Kaarten in een fotoboek aanpassen

U kunt de stijl van een kaart wijzigen, regiotekst of een kompas aan een kaart toevoegen en de positie en het formaat van een kaart binnen het kader wijzigen.

De stijl van een kaart wijzigen

  1. Open het fotoboekproject.

    De pagina's van het fotoboek worden weergegeven in de weergave 'Alle pagina's'.

  2. Klik op de knop 'Opties' in de knoppenbalk.

    Afbeelding van de knop 'Ontwerp'

  3. Klik dubbel op de pagina met de kaart.

    De paginacombinatie wordt weergegeven met de geselecteerde pagina.

  4. Selecteer de kaart.

    Belangrijk: Zorg dat u de kaart selecteert en niet de pagina.

  5. Selecteer een kaartstijl in het paneel 'Opties'.

    Afbeelding van kaartstijlen in het ontwerppaneel

    Als u een kaartstijl minder gedetailleerd wilt weergeven, schakelt u het aankruisvak 'Textuur en schaduwen' uit.

Regiotekst in een kaart weergeven of verbergen

Als u ver genoeg uitzoomt op een kaart, ziet u kaartregio's, zoals de namen van staten en landen.

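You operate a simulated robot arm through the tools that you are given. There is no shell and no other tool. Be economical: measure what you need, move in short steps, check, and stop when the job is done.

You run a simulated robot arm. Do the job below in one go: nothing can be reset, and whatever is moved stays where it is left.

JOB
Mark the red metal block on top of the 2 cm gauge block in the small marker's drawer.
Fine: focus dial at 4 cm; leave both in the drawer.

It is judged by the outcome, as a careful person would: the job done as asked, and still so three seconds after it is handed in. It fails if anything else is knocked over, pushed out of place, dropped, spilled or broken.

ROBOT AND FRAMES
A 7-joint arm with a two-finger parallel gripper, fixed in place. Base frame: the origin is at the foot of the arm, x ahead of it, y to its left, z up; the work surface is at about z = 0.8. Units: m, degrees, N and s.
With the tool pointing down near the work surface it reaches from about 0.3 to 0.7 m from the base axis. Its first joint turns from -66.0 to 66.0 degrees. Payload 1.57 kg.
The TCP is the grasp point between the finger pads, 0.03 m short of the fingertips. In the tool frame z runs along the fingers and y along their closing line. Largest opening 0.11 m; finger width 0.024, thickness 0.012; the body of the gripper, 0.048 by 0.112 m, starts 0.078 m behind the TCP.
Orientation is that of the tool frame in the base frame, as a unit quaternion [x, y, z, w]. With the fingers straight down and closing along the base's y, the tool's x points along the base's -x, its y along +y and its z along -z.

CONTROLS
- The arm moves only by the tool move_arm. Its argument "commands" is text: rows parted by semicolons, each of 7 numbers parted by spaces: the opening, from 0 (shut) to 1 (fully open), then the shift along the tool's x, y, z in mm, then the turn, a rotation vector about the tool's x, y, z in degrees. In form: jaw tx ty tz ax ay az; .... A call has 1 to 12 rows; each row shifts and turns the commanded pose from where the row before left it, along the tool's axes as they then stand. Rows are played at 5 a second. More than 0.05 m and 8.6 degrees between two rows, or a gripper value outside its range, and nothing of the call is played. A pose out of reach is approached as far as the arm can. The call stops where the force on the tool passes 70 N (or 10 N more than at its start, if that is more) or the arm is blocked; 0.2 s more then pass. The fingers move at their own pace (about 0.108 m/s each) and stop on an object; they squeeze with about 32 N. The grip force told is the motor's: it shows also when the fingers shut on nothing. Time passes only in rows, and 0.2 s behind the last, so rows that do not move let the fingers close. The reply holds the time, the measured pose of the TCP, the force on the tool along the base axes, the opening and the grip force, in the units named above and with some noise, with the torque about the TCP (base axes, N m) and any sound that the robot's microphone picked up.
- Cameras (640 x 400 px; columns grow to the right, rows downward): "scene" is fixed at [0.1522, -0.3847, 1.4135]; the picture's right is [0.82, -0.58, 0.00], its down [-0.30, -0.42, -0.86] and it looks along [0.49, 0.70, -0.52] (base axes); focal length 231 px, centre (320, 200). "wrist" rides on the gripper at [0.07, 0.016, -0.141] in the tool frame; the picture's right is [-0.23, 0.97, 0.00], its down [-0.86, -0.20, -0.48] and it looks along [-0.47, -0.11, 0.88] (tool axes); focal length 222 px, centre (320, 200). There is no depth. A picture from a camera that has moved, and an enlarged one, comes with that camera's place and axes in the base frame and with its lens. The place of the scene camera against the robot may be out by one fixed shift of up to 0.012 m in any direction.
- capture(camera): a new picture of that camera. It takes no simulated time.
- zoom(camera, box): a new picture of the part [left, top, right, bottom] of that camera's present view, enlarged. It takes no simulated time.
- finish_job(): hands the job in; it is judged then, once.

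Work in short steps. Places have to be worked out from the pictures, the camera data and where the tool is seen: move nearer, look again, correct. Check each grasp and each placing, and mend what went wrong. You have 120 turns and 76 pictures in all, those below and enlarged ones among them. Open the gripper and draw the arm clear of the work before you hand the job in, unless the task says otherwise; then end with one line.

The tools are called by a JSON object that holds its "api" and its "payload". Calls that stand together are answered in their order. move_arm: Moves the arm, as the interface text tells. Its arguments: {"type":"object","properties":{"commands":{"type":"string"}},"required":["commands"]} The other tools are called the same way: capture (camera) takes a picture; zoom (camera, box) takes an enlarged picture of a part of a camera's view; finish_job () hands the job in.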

Als Parijs en Londen bijvoorbeeld op de kaart in uw fotoboek worden weergegeven, geven de kaartregio's aan dat Parijs in Frankrijk ligt en Londen in het Verenigd Koninkrijk.

De regiotekst wordt standaard weergegeven op een kaart. U kunt dit uitschakelen en later weer inschakelen.

Afbeelding van een kaart met regiotekst

  1. Open het fotoboekproject.

    De pagina's van het fotoboek worden weergegeven in de weergave 'Alle pagina's'.

  2. Klik op de knop 'Opties' in de knoppenbalk.

    Afbeelding van de knop 'Ontwerp'

  3. Klik dubbel op de pagina met de kaart.

    De paginacombinatie wordt weergegeven met de geselecteerde pagina.

  4. Selecteer de kaart.

    Belangrijk: Zorg dat u de kaart selecteert en niet de pagina.

  5. Schakel in het paneel 'Opties' het aankruisvak 'Regiotekst' in of uit.

Het kompas op een kaart weergeven of verbergen

Er wordt standaard een kompas op kaarten weergegeven. U kunt dit uitschakelen en later weer inschakelen.

  1. Open het fotoboekproject.

    De pagina's van het fotoboek worden weergegeven in de weergave 'Alle pagina's'.

  2. Klik op de knop 'Opties' in de knoppenbalk.

    Afbeelding van de knop 'Ontwerp'

  3. Klik dubbel op de pagina met de kaart.

    De paginacombinatie wordt weergegeven met de geselecteerde pagina.

  4. Selecteer de kaart.

    Belangrijk: Zorg dat u de kaart selecteert en niet de pagina.

  5. Schakel in het paneel 'Opties' het aankruisvak 'Kompas' in of uit.

Een kaart binnen een kader plaatsen

  1. Open het fotoboekproject.

    De pagina's van het fotoboek worden weergegeven in de weergave 'Alle pagina's'.

  2. Klik dubbel op de pagina met de kaart.

    De paginacombinatie wordt weergegeven met de geselecteerde pagina.

  3. Selecteer de kaart en sleep deze omhoog, omlaag, naar links of naar rechts totdat de kaart op de gewenste locatie staat.

Het formaat van een kaart binnen een kader wijzigen

  1. Open het fotoboekproject.

    De pagina's van het fotoboek worden weergegeven in de weergave 'Alle pagina's'.

  2. Klik dubbel op de pagina met de kaart.

    De paginacombinatie wordt weergegeven met de geselecteerde pagina.

  3. Selecteer de kaart.

    Belangrijk: Zorg dat u de kaart selecteert en niet de pagina.

  4. Sleep de zoomschuifknop die boven de kaart verschijnt om meer of minder details op de kaart weer te geven.

Alle in een kaart aangebrachte wijzigingen verwijderen

  1. Open het fotoboekproject.

    De pagina's van het fotoboek worden weergegeven in de weergave 'Alle pagina's'.

  2. Klik dubbel op de pagina met de kaart die u wilt wijzigen.

    De paginacombinatie wordt weergegeven met de geselecteerde pagina.

  3. Selecteer de kaart.

    Belangrijk: Zorg dat u de kaart selecteert en niet de pagina.

  4. Houd de Control-toets ingedrukt terwijl u op de kaart klikt.

  5. Kies 'Herstel standaardkaart' uit het contextuele menu dat verschijnt.